Just saw Depeche Mode last night and things have changed a bit since I last saw them during "The Singles Tour" in the late 90's. The biggest difference is that Martin Gore has picked up some showmanship. Maybe it was the solo tour, or the tension with Dave, but he's much more rock 'n' roll than before with "dramatic" rock god guitar moves (ala Metallica) and worked the crowd a little while singing. Then there is Martin's dancing around the stage in a style that suggested a mix of tribal ceremony and raver. Quite a change from the last time I saw the group perform when he seemed impossibly shy.
Dave Gahan once again showed that he is consummate showman of the synthpop-era and worked with the crowd amazingly even if ran around the stage and flung the mic stand just a little less than before. He only failed to really get the crowd into the amount of frenzy that he wanted on two occasions not convincing the crowd to sing ever word of "Suffer Well", which I believe the only song of the night he wrote, even if the song deserved it more than most of the new material and getting no one to sing along to show's closer "Goodnight Lovers." Again this wasn't his fault. That song appears at the end of "Exciter" and so pretty much every sensible listener has shut off the disc long before that song ever plays.
Then there was Fletch. He is still Fletch, but he's toned down the clapping quite a bit, maybe the internet age brought it to his attention that it's not quite the fan favorite that he thought. He also spent lots of time apparently verifying sounds one ear to the headphones dj-style and occasionally seemed to play parts that could be identified.
The new material was something of a mixed bag. It seems that arrangements have been mixed from the album, and Ben Hillier's touch was sorely missed. While "A Pain That I'm Used To" was far stronger than I expected, it was outnumbered by the train wrecks. "Precious" was a complete mess live with the acid baseline out of place within the context of the rest of the set and losing the delicate nature of the song to the clangy arena acoustics. I'm not a big fan of "Damaged People" on the album, but it was so much worse live. I suspect Martin thinks of it as an anthem of sorts for DM fans with the "we're damaged people drawn together" line but it's way too long for the uninteresting musical content surrounding it and lyrics go on to talk about forgetting about being about being cold and crying while you are old and dying and it's just embarrassing in front of people. Maybe it's just me though, because there was a group of women singing along very loudly ever word of the song right behind me.
The gems from the band's back catalogue were clearly the highlights and any real reason for shelling out unreasonable amounts of money to see DM at this point. Whoever is did the programming this time around had really excellent instincts in direction. The "Violator"-era hits changed almost nothing sound-wise (unlike the unfortunate '93 tour that rocked-out "Enjoy The Silence" long before Linkin Park got their hands on it), but let the instrumental parts breathe enough to keep the crowd ecstatic. Then they managed to rejuvenate older staples like "Everything Counts" and "A Question Of Time" going further into dance territory than Mode would on their own driving the songs a with modern electro sound.

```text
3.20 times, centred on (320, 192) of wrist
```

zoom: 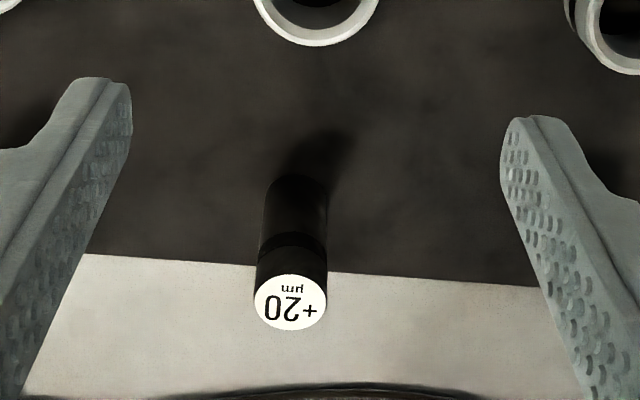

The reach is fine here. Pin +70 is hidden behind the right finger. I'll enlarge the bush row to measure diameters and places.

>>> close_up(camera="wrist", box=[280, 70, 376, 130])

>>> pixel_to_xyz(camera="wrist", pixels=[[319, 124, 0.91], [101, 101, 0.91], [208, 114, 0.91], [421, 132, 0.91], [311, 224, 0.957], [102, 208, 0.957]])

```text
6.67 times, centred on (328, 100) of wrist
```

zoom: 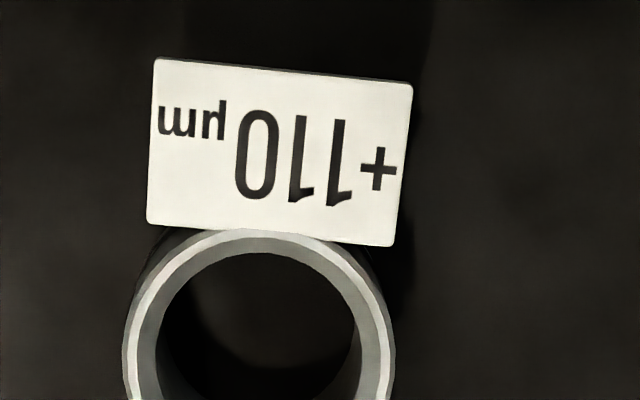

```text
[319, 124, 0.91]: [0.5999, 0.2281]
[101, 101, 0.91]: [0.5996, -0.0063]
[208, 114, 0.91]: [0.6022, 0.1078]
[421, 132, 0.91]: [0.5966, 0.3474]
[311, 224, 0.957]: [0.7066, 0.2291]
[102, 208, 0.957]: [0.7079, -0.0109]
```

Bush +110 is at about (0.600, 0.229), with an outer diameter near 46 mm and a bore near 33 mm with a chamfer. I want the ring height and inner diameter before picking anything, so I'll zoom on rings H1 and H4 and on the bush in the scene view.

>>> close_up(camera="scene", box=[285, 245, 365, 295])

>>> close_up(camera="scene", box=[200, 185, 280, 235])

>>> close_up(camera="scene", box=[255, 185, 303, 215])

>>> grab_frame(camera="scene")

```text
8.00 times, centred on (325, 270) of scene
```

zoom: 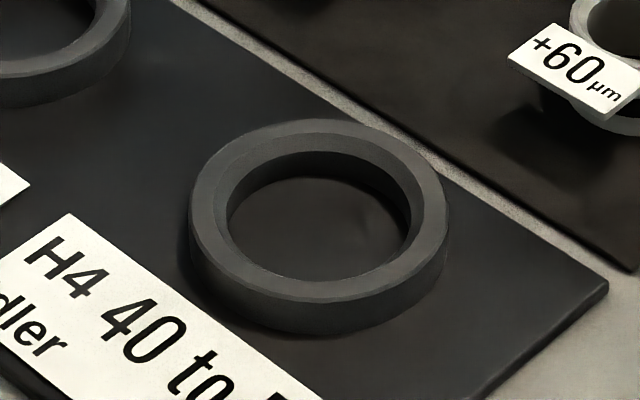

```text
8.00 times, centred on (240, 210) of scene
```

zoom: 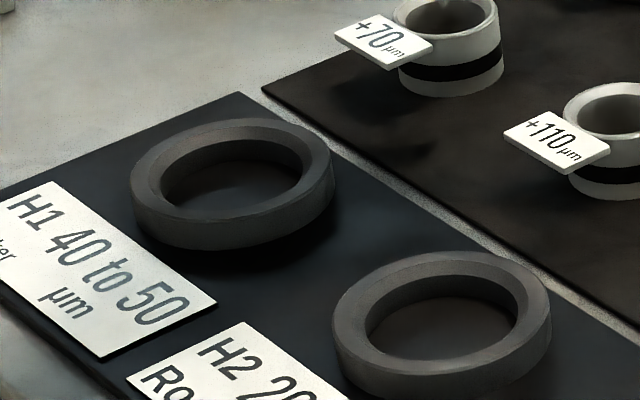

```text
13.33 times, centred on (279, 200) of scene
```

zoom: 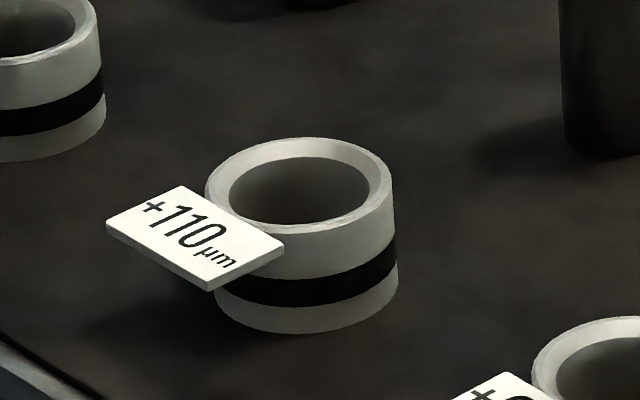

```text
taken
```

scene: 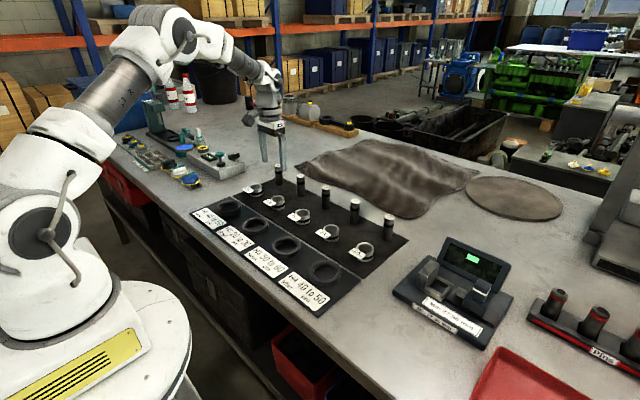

Overall it was interesting experience because the band has clearly grown over the years and the crowd made it apparent that I had as well. While I did see some familiar faces among the assembled throng like Alison who was the HR director at the college station I deejayed at and local synthpop royalty Claudio, it was very apparent I'm not the massive Depeche fan I was in high school. I didn't have to sing at the top of my lungs every word of every song. "Goodnight Lovers" only sounded vaguely familiar and I found myself wondering why they were playing a b-side as a final encore. Maybe I’ve become less devoted, but as the 90’s wore on the band just lost the energy and spirit that energized their earlier work. I’m glad to see that they’ve regained some of that back, but as Martin L. Gore sang on his “Counterfeit” EP you’ve got to move on sometimes. Maybe I have.